1) Air brush... the aerosol can will be significantly more expensive over time.
2) I use the $15 airbrush from HF without issue (though it's a little fiddly at first). I'm not familiar with their compressor, but I would suggest spraying from a tank rather than an always-on compressor... that way you avoid pulsing.
3) Ferro could answer this one better than me, but I chose the high-stick formula... no problems so far with any materials, but then I don't do a ton of it.
4) I'll let someone else take this one...

Dee Gallo
11-24-2012, 4:23 PM
You should definitely go to youtube and see the Ferro video on applying Cermark... makes it crystal clear how to apply it correctly. I also recommend airbrush, I recommend a cheap single action brush even though most people go for double action. But, I find single actions are easier to clean and less likely to clog for newbies. Any compressor which gives you 35-60 psi will do, add a moisture trap to avoid spitting water. I do recommend you check the decibel level, though, they can be noisy! I have used both the metal (LM6000) and ceramic (LMC) types, they both work well and pretty much the same, except the settings are different. I got a settings/instruction sheet from Ferro and it has always worked well.

If you get into using the airbrush, consider using a CO2 tank instead of a compressor. It gives you clean and dry air, makes no noise and needs no electricity. It just won't work in a cold basement, it will freeze up, but 65°+ is fine. You can buy a tank, regulator and gauge from a soda supply place and I only get mine refilled once a year for like $12.

cheers, dee

Ernie Martinez
11-25-2012, 4:10 PM
I just did a stainless license plate this morning, and used the Cermark tape for the first time. Excellent for small areas, I did 10" x 1" line of letters. I liked it because I was able to mark the center on the tape using a pen, and use the centering feature of my laser. 100% power 13 speed on my 50w laser worked great, minimal cleanup or waste. For large jobs may be more expensive than spraying.

Gary Hair
11-25-2012, 6:36 PM
I use the paste and airbrush it on. I thin it very thin, maybe as much as 10:1 - the consistency of milk is a good way to describe it. I spray it on VERY thin as well, just enough so that it takes away the shininess of the metal. If you can't see the metal through the Cermark then you have too much.
Use a test piece and run the attached grid to determine the best speed for your laser. Use 100% power and vary the speed from 20 to 60 in increments of 10, then when you find the best mark do the same test and vary the speed +5 and -5 in increments of 1 from that setting. This will save lots of time messing around. I use 600 dpi and get a good tradeoff of speed vs detail.
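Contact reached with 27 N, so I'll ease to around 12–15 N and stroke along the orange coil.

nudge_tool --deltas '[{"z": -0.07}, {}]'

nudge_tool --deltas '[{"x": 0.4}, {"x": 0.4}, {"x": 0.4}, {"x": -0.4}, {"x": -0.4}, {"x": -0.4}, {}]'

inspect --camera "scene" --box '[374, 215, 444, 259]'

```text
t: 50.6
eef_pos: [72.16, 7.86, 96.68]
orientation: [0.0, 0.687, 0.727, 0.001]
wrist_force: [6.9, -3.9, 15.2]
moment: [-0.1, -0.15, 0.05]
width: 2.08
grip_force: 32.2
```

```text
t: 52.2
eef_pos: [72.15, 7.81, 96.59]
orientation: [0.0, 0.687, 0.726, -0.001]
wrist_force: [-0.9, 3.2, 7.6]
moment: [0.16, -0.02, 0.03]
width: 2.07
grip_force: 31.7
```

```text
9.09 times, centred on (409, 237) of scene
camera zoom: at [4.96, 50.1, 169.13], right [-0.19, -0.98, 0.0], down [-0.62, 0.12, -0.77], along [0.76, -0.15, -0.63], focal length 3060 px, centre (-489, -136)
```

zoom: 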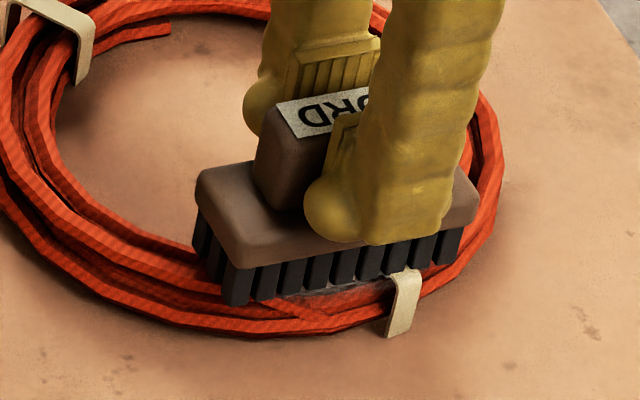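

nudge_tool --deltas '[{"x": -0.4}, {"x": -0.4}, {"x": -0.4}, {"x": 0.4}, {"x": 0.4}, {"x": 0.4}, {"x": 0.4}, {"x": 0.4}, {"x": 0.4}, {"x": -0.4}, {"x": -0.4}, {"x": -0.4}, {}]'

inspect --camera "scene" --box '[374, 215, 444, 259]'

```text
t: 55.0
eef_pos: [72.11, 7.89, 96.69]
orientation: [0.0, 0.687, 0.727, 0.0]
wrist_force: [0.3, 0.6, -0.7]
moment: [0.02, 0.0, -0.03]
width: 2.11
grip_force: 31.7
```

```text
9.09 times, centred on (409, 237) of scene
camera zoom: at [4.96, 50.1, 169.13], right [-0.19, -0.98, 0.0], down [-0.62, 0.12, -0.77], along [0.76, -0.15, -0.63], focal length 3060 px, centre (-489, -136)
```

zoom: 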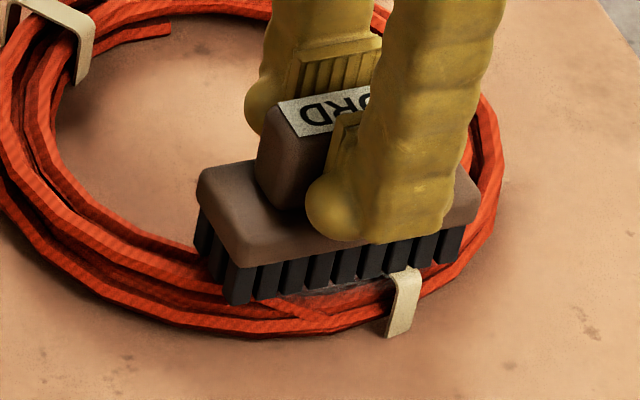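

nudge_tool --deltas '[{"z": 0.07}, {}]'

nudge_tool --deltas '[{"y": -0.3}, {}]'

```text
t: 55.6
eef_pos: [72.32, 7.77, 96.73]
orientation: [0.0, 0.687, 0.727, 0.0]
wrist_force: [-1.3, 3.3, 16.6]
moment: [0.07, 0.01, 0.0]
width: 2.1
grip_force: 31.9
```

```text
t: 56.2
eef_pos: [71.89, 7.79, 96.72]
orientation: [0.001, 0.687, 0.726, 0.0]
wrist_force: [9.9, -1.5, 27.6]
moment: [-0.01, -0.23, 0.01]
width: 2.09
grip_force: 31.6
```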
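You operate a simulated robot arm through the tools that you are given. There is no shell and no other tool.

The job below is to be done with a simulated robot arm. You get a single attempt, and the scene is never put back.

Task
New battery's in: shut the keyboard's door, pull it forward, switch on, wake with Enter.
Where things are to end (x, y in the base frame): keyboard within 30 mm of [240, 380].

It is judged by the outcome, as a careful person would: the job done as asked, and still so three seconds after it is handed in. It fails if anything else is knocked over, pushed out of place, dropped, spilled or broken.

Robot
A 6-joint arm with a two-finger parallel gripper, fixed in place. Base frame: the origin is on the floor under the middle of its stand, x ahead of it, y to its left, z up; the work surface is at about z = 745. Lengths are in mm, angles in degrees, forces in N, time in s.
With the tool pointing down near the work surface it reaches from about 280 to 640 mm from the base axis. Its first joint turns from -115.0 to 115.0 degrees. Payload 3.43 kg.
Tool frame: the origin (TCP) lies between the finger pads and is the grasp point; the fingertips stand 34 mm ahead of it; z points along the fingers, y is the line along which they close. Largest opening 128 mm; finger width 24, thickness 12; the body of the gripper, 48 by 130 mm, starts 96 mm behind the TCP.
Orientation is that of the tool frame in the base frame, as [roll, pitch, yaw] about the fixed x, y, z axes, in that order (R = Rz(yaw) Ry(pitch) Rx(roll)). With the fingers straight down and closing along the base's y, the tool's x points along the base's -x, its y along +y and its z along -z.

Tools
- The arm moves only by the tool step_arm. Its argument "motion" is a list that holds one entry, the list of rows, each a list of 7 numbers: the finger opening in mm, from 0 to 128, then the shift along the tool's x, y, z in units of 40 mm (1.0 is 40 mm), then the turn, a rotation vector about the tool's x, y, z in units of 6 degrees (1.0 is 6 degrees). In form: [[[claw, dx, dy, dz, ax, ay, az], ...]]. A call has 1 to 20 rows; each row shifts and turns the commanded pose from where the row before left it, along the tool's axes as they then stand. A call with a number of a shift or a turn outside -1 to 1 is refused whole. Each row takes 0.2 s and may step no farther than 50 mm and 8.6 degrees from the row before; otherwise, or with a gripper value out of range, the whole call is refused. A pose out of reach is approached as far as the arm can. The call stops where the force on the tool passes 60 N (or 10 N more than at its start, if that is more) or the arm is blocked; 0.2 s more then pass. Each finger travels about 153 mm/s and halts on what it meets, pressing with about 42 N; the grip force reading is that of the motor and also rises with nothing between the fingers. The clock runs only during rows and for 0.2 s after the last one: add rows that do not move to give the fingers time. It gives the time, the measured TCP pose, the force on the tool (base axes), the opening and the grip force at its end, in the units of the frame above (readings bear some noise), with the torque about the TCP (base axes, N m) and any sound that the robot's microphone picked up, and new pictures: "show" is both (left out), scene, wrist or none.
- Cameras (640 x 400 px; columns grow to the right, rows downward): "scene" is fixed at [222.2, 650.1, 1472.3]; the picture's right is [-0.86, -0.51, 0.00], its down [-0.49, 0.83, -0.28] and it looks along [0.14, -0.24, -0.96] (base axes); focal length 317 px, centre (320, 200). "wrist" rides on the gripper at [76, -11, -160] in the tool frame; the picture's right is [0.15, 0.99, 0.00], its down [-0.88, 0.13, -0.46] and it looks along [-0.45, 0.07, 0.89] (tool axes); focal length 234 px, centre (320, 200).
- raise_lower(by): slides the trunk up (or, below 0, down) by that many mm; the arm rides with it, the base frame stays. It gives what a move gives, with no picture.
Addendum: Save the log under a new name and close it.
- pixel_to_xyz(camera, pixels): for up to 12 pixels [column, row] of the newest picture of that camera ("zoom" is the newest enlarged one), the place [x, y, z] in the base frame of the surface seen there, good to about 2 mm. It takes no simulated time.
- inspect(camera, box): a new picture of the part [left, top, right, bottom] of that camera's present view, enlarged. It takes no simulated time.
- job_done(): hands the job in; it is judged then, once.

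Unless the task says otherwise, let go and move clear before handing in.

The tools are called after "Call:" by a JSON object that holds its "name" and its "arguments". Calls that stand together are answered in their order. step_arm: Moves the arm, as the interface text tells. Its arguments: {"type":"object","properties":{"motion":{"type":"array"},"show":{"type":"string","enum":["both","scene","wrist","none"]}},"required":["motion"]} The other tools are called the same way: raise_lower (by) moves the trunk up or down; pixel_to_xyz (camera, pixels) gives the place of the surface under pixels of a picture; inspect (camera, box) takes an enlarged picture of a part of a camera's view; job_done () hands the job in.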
Attached is the grid I use. I usually make the boxes different colors to correspond to the pallette in my laser driver but I don't know if you have that ability.
Gary

Dan Hintz
11-25-2012, 8:18 PM
Gary has it nailed, IMHO... I think we're the only two who suggest thinning around a 10:1 ratio, but whatever works for you is the most important. His power grid is exactly as I do mine, though mine is in the 10-40S range initially... I found thin SS plate to work well at around the 20S mark, give or take. Be aware, too slow and you will start to warp metal, so build up your library of settings with as many non-customer items as possible ;)

Albert Nix
11-26-2012, 9:02 AM
If you plan on doing any volume Dan, Dee and Gary are right, the airbrush is the way to go. Most of my cermark jobs are SS data plates and most of the times just one or two pieces so a rattle will last me a while and all I have to do is pop the nozzle off and run a little water through it and blow it out and it is good to go the next time. P.S. I run 25S 100P most of the time on SS. Good luck

Mike Null
11-26-2012, 9:10 AM
There are many jobs where a small sponge brush is the best applicator.

David Rust
11-29-2012, 8:02 PM
You guys are great. Thanks for all the advice. I just bought a airbrush/compressor from HF on sale for $89... next I'll get the Hi-Stick black Cermark and start testing!

Bill Cunningham
11-29-2012, 9:39 PM
I don't usually do a 'lot' of Cermark stuff, usually ones and twos of knife blades etc.. I use a 1" wide soft paint brush and just wipe on a coat and let it dry. I just dip the brush into my jar of Cermark scavenged from larger jobs and diluted with alcohol. Most stainless I work with is at least 16ga. so I have no worry about warping...Usually run about 15spd 600dpi and 100%pwr

Kevin Cederquist
11-29-2012, 10:56 PM
We have so far only used the rattle cans. They seem to work quite well. I believe the advertised cost for the aerosol can was about $.06/square inch. And the airbrush stuff was closer to $.02. I think eventually we will go to the airbrush/paste, but we don't do enough metal just yet.

As for ceramic, it was really finicky getting a good setting to work. I ended up needing to do a low power with very low speed. Last one I did we were still using a 30 watt laser, and it was somewhere in the neighborhood of 30% power and 12-20% speed with about a 500 ppi. (I'm working by brain here, I have since deployed to Afghanistan, so it's been almost a year since I've worked with the laser. Can't wait to get back to it in a few months.)

I did some tests on tempered glass pie pan. It looked fantastic, however after around 3 months, and I'm not sure if it was the dish washer or the oven, but it started to get a 'wet' look to parts of it. I've attached an image. Like I said though, I did this job right before deploying, so I haven't had a chance to experiment any more to see how to fix it. Maybe a simple "hand wash only" instruction would solve the problem. We also use the rattle can for the glass/ceramic.

I agree with what was said above, the airbrush is much cheaper in the long run. But if you just want to get started and try it out, the aerosol is not a bad option and we've been very satisfied with it.